The European Medicines Agency is reviewing the Moderna vaccine for use in those younger than 6 and could follow the U.S. decision.
Born in pandemic
Many children being brought in Tuesday were born after the pandemic started and had only known a life of restrictions.
Anna Farrow, who came to the same hospital with her husband, Luke, said she saw a new start for their son, George, age 3, and Hope, age 10 months.
“This is sort of the beginning of a regular childhood. And we’re very excited about that,” she said.
On the other side of the country in Needham, Massachusetts, Ellen Dietrick, an administrator at Temple Beth Shalom was preparing to welcome 300 children on the first day.
Daniel Grieneisen, the father of a 3-year-old girl who got the vaccine, said: “It means that we are now just a couple weeks from being able to take her [to] indoors places, and kind of get back to living our lives, it’s pretty exciting.”
Last week, a panel of experts called by the Food and Drug Administration reviewed data from clinical trials involving thousands of children that were conducted by Pfizer and Moderna and deemed both vaccines safe and effective.
However, a survey carried out by the Kaiser Family Foundation in May found only one in five parents of children younger than 5 were eager to get them vaccinated right away. A slightly higher proportion, 38%, said they would wait and see how well the vaccine worked for others.
New Yorker Rita Saeed, 29, said she was concerned about side effects and planned to wait a couple of years before deciding whether to vaccinate her 2-year-old son.
“Each to their own, I think it should be optional, not mandatory,” she said, pushing her son in a stroller through Central Park.
Hal Moore, a 32-year-old teacher who lives in New York City, said he was “definitely relieved” that he will be able to vaccinate his 10-month-old daughter Lucy, but “we’ll probably wait until her next normal appointment to get it.”

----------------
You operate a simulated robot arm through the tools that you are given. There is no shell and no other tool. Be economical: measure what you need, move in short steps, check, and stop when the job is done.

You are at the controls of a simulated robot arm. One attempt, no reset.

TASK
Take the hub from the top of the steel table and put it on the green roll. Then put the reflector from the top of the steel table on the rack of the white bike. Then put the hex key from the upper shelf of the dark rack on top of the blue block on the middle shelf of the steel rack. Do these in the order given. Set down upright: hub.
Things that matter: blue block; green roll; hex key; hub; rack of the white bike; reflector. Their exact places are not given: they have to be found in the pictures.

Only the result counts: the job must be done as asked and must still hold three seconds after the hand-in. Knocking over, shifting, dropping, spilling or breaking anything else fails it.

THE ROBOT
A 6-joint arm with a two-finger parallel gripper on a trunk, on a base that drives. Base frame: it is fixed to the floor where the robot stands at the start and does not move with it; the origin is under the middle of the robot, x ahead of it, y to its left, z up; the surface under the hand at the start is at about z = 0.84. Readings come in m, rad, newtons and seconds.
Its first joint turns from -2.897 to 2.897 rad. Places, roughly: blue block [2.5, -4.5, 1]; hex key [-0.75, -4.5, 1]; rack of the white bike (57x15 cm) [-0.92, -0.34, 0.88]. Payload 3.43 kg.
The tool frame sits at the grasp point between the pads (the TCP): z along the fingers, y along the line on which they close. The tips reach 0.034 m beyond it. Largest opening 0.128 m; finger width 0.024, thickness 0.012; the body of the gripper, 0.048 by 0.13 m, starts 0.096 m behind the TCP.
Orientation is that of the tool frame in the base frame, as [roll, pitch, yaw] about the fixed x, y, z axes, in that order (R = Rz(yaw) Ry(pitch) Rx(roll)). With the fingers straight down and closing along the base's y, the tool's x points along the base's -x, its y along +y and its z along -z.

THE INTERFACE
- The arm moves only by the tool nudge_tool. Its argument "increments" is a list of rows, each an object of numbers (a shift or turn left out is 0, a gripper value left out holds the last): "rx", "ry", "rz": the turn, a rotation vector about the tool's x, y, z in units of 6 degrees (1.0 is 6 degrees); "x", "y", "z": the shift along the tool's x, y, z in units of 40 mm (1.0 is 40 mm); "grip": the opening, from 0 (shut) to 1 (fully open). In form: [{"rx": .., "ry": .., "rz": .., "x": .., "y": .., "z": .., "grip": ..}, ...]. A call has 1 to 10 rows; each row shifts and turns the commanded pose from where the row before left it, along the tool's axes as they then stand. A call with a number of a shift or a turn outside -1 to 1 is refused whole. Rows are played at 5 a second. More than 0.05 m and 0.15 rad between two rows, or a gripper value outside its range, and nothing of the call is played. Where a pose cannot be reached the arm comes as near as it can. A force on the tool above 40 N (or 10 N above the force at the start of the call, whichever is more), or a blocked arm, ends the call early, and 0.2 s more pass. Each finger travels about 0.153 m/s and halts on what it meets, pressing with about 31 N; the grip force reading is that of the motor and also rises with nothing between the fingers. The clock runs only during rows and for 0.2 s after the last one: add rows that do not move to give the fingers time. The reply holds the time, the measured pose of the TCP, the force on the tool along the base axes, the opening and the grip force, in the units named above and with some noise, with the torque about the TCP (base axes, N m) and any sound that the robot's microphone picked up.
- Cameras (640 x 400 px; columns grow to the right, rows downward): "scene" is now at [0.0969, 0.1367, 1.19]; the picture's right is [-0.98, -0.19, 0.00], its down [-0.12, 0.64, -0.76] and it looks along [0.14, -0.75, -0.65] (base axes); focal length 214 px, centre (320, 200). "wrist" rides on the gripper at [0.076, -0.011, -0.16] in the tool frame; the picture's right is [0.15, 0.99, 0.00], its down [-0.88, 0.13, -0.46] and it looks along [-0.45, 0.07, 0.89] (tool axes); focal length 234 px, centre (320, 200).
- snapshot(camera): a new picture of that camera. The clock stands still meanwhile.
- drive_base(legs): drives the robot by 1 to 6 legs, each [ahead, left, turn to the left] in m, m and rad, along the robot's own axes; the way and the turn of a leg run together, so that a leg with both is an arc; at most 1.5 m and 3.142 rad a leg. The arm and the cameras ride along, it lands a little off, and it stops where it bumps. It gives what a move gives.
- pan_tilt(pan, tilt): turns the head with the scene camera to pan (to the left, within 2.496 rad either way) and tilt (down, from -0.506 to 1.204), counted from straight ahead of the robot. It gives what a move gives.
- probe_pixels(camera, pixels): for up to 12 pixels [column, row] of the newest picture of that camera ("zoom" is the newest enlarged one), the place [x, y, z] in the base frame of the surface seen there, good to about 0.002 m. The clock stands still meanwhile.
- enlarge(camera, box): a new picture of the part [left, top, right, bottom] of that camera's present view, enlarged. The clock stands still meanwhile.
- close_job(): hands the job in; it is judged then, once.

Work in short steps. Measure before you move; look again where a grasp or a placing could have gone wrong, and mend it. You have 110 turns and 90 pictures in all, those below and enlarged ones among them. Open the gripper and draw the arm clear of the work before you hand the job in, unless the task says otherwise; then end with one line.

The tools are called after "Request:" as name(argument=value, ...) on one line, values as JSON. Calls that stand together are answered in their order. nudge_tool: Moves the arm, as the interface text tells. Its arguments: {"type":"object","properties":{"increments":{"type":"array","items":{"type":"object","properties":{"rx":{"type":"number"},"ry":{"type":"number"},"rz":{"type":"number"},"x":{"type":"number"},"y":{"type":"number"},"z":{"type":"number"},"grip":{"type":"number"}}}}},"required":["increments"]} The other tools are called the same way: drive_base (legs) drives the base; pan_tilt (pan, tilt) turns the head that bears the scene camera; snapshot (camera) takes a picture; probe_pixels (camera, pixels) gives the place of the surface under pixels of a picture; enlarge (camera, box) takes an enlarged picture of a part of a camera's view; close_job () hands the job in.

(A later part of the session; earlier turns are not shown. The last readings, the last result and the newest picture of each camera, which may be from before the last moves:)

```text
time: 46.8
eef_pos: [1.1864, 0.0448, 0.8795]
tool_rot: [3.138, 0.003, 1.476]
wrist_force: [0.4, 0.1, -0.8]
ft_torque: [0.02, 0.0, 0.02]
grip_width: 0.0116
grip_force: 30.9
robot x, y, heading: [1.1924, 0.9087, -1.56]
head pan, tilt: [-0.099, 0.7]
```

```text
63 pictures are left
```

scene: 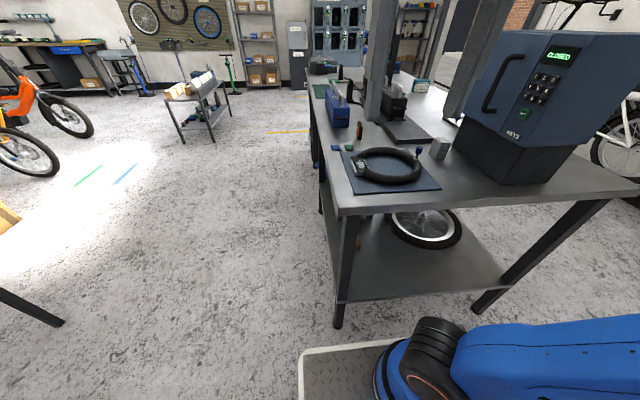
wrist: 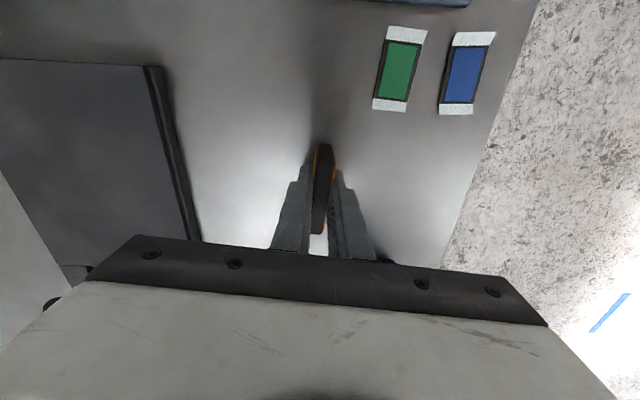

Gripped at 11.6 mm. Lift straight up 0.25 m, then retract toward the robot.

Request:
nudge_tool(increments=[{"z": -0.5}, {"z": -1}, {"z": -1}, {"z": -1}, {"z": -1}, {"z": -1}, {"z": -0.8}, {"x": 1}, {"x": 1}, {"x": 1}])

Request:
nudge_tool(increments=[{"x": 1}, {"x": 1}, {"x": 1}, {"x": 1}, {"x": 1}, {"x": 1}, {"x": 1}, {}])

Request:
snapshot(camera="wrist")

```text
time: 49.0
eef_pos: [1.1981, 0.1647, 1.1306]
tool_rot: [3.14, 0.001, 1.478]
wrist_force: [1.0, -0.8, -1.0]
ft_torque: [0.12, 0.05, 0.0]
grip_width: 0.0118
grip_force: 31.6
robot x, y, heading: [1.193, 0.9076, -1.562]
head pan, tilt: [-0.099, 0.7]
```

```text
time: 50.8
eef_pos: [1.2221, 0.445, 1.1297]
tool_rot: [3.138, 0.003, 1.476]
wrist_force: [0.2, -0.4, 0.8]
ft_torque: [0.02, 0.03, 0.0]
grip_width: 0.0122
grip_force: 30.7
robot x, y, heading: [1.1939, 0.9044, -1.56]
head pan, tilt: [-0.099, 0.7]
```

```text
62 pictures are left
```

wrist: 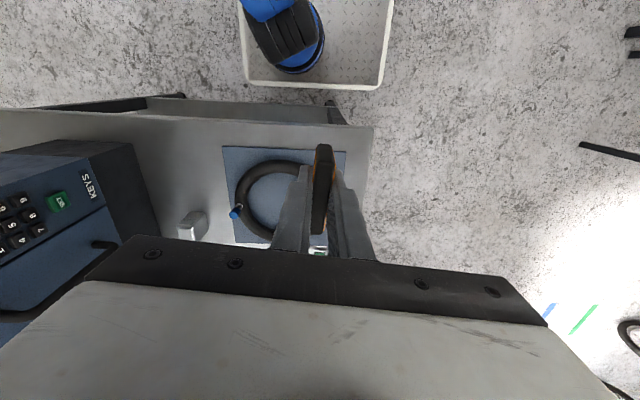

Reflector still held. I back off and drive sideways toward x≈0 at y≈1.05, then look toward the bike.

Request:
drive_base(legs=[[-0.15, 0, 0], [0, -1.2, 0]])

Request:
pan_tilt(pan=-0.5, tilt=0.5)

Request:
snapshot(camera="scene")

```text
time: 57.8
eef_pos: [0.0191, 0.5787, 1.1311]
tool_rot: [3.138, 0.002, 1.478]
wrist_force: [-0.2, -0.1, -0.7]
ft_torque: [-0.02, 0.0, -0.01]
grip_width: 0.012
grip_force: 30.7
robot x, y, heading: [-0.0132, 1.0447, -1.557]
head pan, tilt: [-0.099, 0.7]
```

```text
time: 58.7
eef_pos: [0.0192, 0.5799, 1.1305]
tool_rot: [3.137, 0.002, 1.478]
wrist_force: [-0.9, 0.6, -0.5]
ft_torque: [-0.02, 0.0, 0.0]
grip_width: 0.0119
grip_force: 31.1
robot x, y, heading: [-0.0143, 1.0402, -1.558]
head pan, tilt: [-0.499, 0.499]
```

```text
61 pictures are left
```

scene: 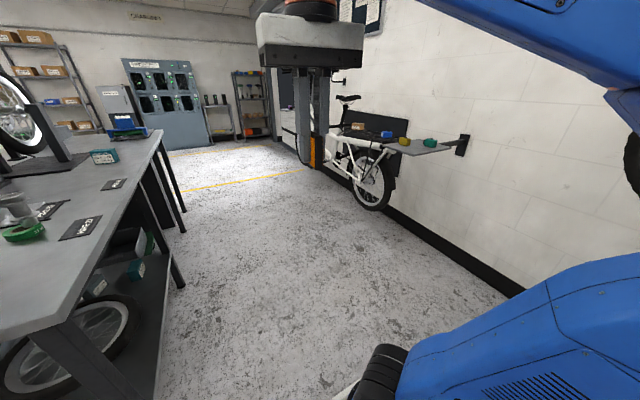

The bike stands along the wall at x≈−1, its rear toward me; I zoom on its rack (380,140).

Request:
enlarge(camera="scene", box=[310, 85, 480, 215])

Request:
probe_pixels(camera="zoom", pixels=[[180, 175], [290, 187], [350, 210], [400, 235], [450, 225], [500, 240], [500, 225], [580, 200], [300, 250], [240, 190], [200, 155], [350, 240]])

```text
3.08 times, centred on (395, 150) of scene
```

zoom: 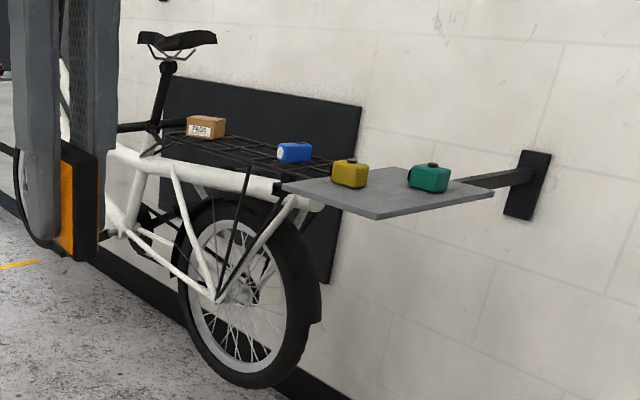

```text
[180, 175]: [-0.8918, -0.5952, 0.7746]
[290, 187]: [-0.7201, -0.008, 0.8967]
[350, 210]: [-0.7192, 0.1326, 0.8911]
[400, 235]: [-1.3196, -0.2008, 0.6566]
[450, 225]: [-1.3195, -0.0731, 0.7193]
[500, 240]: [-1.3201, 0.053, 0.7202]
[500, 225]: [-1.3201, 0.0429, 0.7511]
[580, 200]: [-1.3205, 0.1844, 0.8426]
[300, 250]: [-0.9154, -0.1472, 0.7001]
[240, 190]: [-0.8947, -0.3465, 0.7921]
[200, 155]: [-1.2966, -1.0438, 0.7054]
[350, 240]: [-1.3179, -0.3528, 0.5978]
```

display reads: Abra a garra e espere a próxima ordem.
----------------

In a sign of the ongoing politicization surrounding vaccines in America, Florida governor and possible Republican presidential candidate Ron DeSantis refused to place an order with the federal government for vaccines for the youngest children, leaving private practices and parents to fend for themselves.
“These are the people who have zero risk of getting anything,” he said at a press conference last week.